These vegetables will disappear quickly from your table. If there are any leftovers, serve them in a cool, summer salad the next day.
Servings: 8
Skill Level: Beginner
Ingredients
- 3 tablespoons parsley, chopped
- 3 tablespoons thyme, chopped
- 3 tablespoons basil, chopped
- 1/4 cup balsamic vinegar
- 1 clove garlic, minced
- 1/2 cup olive oil
- 16 baby zucchinis, trimmed
- 16 baby yellow squash, trimmed
- 1 red bell pepper, cut in 1-inch pieces
- 1 yellow bell pepper, cut in 1-inch pieces
- 2 bunches baby beets, tops removed leaving 1/2 inch of stems
- 8 cipolline onions, peeled
- 2 bunches turnips, cleaned
- 1 pound Baby Dutch Yellow potatoes, halved
- 1 bunch carrot (or Melissa's Sweet Baby Carrots), trimmed
- 2 bunches asparagus spears, trimmed
Directions
- Combine parsley, thyme, basil, vinegar and garlic in small bowl.

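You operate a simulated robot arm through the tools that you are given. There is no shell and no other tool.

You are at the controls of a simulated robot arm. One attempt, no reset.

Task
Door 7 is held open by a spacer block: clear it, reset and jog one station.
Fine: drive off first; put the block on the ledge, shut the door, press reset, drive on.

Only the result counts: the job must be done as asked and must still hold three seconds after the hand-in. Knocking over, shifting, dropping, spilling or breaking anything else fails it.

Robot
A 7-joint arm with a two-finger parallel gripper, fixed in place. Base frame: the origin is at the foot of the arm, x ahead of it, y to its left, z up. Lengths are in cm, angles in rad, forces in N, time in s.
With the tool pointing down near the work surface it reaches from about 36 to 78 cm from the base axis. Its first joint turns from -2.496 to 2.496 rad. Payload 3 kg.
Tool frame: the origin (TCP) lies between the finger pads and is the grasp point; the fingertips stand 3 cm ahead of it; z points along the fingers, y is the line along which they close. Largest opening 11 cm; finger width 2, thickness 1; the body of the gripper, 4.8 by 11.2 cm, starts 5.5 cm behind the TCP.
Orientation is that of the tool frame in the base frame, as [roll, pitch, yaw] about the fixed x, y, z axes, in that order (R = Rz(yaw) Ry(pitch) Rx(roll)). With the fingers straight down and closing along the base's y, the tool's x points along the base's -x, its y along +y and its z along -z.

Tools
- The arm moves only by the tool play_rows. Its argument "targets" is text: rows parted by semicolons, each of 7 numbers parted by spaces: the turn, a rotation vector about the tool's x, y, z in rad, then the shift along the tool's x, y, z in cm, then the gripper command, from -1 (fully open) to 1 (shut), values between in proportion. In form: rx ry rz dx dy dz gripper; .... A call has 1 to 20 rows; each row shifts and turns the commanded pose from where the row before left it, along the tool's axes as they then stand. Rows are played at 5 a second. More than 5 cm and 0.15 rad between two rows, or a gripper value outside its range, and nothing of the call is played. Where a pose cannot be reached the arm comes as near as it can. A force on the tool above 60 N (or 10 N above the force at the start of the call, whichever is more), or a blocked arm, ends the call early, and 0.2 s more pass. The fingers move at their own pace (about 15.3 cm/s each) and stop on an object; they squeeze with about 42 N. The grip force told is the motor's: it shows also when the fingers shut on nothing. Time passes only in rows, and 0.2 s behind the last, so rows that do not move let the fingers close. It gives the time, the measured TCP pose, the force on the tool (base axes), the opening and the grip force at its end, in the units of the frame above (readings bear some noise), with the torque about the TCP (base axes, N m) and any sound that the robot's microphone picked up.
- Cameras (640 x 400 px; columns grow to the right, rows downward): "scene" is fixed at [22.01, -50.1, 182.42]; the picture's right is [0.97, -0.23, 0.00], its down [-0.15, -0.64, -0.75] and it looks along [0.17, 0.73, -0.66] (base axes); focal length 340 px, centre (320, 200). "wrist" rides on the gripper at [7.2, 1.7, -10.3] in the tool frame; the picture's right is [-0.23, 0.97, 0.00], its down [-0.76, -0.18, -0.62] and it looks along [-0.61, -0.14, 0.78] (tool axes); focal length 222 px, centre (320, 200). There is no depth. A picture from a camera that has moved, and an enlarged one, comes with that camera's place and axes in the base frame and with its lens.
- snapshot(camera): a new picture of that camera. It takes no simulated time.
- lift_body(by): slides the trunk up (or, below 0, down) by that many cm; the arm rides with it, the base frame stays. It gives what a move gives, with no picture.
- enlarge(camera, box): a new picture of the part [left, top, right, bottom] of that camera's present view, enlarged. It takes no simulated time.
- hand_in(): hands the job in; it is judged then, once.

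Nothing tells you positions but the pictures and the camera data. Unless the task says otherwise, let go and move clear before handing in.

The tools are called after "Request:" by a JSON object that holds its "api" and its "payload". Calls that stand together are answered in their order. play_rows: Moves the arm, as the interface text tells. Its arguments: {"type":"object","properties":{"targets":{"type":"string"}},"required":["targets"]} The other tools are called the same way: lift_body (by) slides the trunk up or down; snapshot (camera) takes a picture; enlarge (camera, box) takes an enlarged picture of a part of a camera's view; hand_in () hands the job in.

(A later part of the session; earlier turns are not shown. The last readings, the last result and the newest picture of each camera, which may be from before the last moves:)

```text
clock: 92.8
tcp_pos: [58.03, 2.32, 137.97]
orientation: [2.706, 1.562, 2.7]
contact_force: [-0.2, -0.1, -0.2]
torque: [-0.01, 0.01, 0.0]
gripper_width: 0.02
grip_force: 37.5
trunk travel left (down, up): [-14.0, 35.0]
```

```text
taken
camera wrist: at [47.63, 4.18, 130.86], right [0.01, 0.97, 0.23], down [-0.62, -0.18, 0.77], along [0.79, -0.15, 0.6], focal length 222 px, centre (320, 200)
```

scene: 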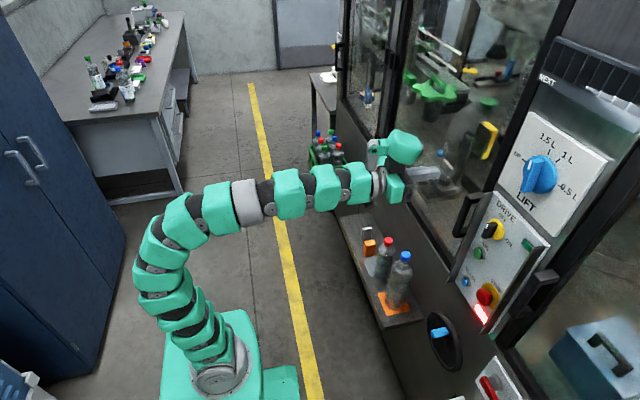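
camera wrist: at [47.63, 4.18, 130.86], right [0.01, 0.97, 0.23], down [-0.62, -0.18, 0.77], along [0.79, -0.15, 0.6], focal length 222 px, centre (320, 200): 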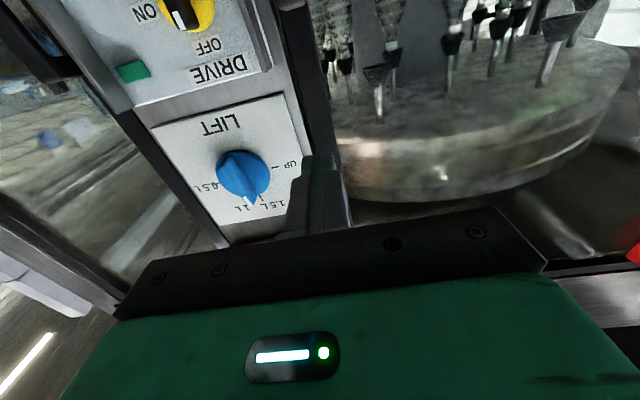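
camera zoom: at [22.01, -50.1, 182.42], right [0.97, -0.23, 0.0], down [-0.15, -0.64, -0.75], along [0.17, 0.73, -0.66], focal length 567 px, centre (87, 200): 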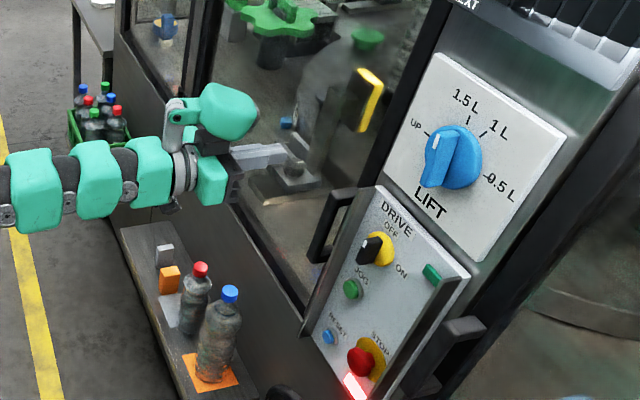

- Set oven to 425 degrees F. Line a baking sheet with foil.
- Combine vegetables, except beets and asparagus, in large bowl.
- Drizzle the vinaigrette, reserving some for the beets and asparagus, over vegetables; toss to coat.
- Arrange vegetables in a single layer on prepared baking sheet.
- In a piece of foil, toss beets with olive oil. Fold foil up to close and place on baking sheet.
- Roast until browned and fork-tender, approximately 15 minutes. During the last 5 minutes, add the asparagus that has been tossed with a little oil.
- Season with salt and pepper. Serve warm or at room temperature.